Idris language tutorial has simple and understandable example of the idea of Dependent Types: http://docs.idris-lang.org/en/latest/tutorial/typesfuns.html#first-class-types
Here is the code:
isSingleton : Bool -> Type
isSingleton True = Int
isSingleton False = List Int
mkSingle : (x : Bool) -> isSingleton x
mkSingle True = 0
mkSingle False = []
sum : (single : Bool) -> isSingleton single -> Int
sum True x = x
sum False [] = 0
sum False (x :: xs) = x + sum False xs
I decided to spend more time on this example. What bothers me in sum function is that I need to explicitly pass single : Bool value to function. I don't want to do this and I want compiler to guess what this boolean value should be. Hence I pass only Int or List Int to sum function there should be 1-to-1 correspondence between boolean value and type of argument (if I pass some other type this just mustn't type check).
Of course, I understand, this is not possible in general case. Such compiler tricks require my function isSingleton (or any other similar function) be injective. But for this case it should be possible as it seems to me...
So I started with next implementation: I just made single argument implicit.
sum : {single : Bool} -> isSingleton single -> Int
sum {single = True} x = x
sum {single = False} [] = 0
sum {single = False} (x :: xs) = x + sum' {single = False} xs
Well, it doesn't really solve my problem because I still need to call this function in the next way:
sum {single=True} 1
But I read in tutorial about auto keyword. Though I don't quite understand what auto does (because I didn't find description of it) I decided to patch my function just a little bit more:
sum' : {auto single : Bool} -> isSingleton single -> Int
sum' {single = True} x = x
sum' {single = False} [] = 0
sum' {single = False} (x :: xs) = x + sum' {single = False} xs
And it works for lists!
*DepFun> :t sum'
sum' : {auto single : Bool} -> isSingleton single -> Int
*DepFun> sum' [1,2,3]
6 : Int
But doesn't work for single value :(
*DepFun> sum' 3
When checking an application of function Main.sum':
List Int is not a numeric type
Can someone explain is it actually possible to achieve my goal in such injective function usages currently? I watched this short video about proving something is injective: https://www.youtube.com/watch?v=7Ml8u7DFgAk
But I don't understand how I can use such proofs in my example. If this is not possible what is the best way to write such functions?

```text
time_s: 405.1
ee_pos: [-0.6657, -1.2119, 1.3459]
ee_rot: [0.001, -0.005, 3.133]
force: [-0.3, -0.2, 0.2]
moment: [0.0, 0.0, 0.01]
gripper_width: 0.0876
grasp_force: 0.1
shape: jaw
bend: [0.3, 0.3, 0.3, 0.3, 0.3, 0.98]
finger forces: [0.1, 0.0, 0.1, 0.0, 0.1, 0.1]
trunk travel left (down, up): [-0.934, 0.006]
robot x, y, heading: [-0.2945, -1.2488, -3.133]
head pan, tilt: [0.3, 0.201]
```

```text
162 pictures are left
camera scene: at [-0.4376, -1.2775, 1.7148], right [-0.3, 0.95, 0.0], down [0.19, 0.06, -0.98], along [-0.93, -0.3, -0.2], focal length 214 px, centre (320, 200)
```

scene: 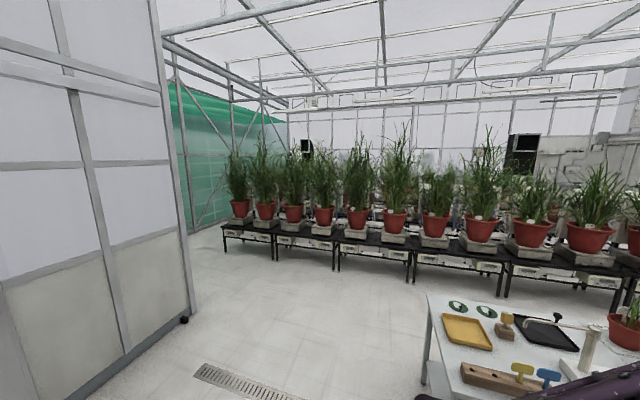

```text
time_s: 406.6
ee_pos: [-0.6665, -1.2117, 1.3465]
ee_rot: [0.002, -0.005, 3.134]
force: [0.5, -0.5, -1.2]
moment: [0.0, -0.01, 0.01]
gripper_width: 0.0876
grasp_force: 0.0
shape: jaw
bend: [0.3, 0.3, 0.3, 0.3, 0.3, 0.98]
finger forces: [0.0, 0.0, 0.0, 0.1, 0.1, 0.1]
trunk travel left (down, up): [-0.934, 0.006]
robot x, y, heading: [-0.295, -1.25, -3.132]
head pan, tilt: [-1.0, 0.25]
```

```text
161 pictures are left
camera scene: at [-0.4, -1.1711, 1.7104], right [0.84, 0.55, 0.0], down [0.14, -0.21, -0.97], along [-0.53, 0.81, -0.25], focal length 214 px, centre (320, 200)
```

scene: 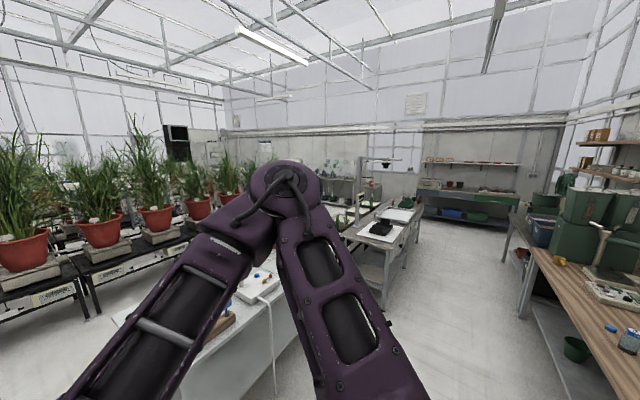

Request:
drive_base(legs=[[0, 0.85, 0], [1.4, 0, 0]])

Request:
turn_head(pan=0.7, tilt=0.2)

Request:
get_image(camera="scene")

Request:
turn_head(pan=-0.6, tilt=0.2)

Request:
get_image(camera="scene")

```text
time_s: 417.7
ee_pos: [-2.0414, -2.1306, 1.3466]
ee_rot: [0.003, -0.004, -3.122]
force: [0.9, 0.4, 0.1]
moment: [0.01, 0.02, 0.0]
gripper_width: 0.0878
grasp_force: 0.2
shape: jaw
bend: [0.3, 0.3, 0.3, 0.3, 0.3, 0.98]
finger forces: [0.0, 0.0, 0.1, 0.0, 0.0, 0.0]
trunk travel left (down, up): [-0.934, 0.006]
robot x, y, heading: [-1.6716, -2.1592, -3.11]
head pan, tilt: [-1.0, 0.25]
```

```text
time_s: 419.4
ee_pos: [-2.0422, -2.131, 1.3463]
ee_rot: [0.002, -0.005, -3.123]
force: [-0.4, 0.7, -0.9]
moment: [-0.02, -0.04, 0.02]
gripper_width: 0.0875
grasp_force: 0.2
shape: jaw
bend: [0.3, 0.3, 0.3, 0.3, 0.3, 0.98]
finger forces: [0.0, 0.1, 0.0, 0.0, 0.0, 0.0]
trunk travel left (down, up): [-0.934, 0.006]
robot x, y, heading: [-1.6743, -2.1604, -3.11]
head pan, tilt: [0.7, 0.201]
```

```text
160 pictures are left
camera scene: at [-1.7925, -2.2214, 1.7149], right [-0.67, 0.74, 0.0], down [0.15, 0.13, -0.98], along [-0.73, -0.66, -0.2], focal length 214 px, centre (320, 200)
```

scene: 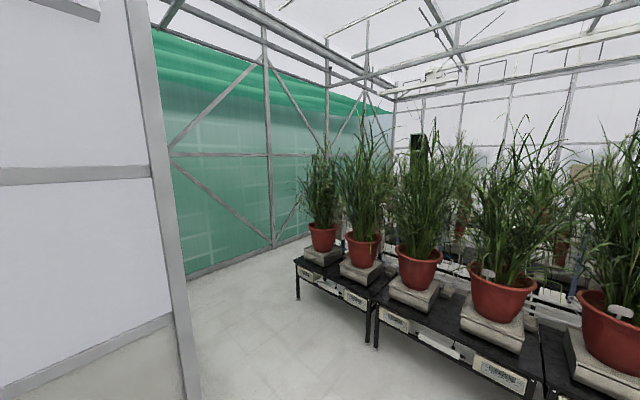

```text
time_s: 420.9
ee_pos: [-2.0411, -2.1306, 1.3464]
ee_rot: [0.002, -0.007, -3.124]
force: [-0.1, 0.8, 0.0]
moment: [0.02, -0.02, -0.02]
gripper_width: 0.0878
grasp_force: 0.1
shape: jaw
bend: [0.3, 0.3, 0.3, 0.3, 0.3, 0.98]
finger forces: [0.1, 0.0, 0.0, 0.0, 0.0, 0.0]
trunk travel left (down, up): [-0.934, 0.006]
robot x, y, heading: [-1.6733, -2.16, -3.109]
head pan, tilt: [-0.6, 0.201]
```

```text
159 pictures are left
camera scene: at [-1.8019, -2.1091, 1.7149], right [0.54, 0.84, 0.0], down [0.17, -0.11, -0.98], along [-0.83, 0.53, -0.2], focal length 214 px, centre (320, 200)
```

The auto keyword basically tells Idris, "Find me any value of this type". So you're liable to get the wrong answer unless that type only contains one value. Idris sees {auto x : Bool} and fills it in with any old Bool, namely False. It doesn't use its knowledge of later arguments to help it choose - information doesn't flow from right to left.
One fix would be to make the information flow in the other direction. Rather using a universe-style construction as you have above, write a function accepting an arbitrary type and use a predicate to refine it to the two options you want. This way Idris can look at the type of the preceding argument and pick the only value of IsListOrInt whose type matches.
data IsListOrInt a where
IsInt : IsListOrInt Int
IsList : IsListOrInt (List Int)
sum : a -> {auto isListOrInt : IsListOrInt a} -> Int
sum x {IsInt} = x
sum [] {IsList} = 0
sum (x :: xs) {IsList} = x + sum xs
Now, in this case the search space is small enough (two values - True and False) that Idris could feasibly explore every option in a brute-force fashion and pick the first one that results in a program which passes the type checker, but that algorithm doesn't scale well when the types are much bigger than two, or when trying to infer multiple values.
Compare the left-to-right nature of the information flow in the above example with the behaviour of regular non-auto braces, which instruct Idris to find the result in a bidirectional fashion using unification. As you note, this could only succeed when the type functions in question are injective. You could structure your input as a separate, indexed datatype, and allow Idris to look at the constructor to find b using unification.
data OneOrMany isOne where
One : Int -> OneOrMany True
Many : List Int -> OneOrMany False
sum : {b : Bool} -> OneOrMany b -> Int
sum (One x) = x
sum (Many []) = 0
sum (Many (x :: xs)) = x + sum (Many xs)
test = sum (One 3) + sum (Many [29, 43])
Predicting when the machine will or won't be able to guess what you mean is an important skill in dependently-typed programming; you'll find yourself getting better at it with more experience.
Of course, in this case it's all moot because lists already have one-or-many semantics. Write your function over plain old lists; then if you need to apply it to a single value you can just wrap it in a singleton list.